L’Ange de la mélancolie reflète une démarche un peu différente : la mort est toujours très présente, ainsi que la maîtrise de la langue, mais cette fois s’y ajoute une forme de catharsis de la part de l’auteur, affirmée dans sa revendication homosexuelle.
On voit, par exemple, un magicien planter des clous dans la tête de son amant ou deux tourtereaux se déchirer de jalousie jusqu’à s’arracher les yeux ou encore un garçon “différent” réparer les cœurs de toute la ville.

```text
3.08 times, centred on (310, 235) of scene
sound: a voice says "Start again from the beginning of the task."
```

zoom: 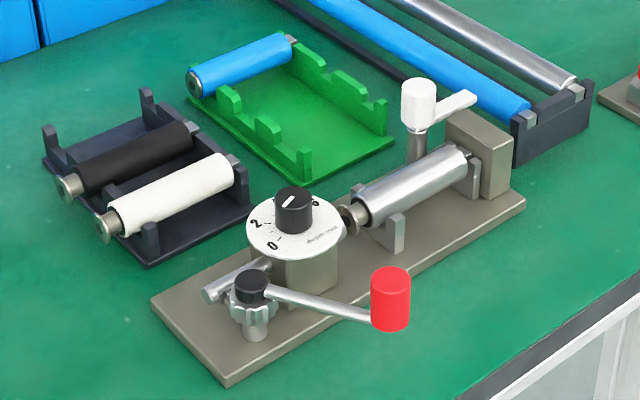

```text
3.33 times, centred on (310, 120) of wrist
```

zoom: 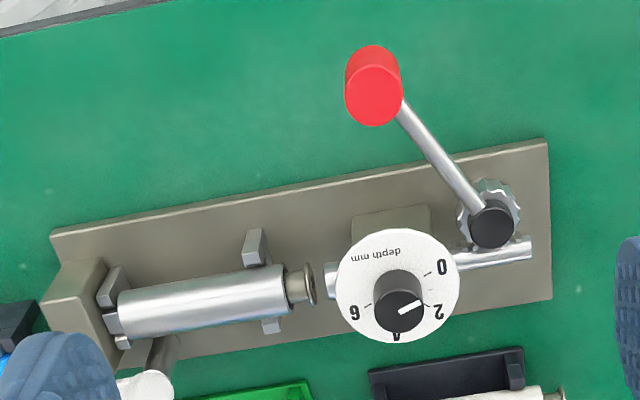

Mais qui va réparer le sien ?
Sous les assauts pervers de son aimé, un garçon se dissocie de son corps, observant une merlette accompagner ses petits dans leur premier envol. Vont-ils réussir ce défi ?
Dans « Priapées », parfaitement accomplie dans l’horreur et ma préférée, un frère et une sœur récoltent des sangsues dans le marécage imprégné de buée...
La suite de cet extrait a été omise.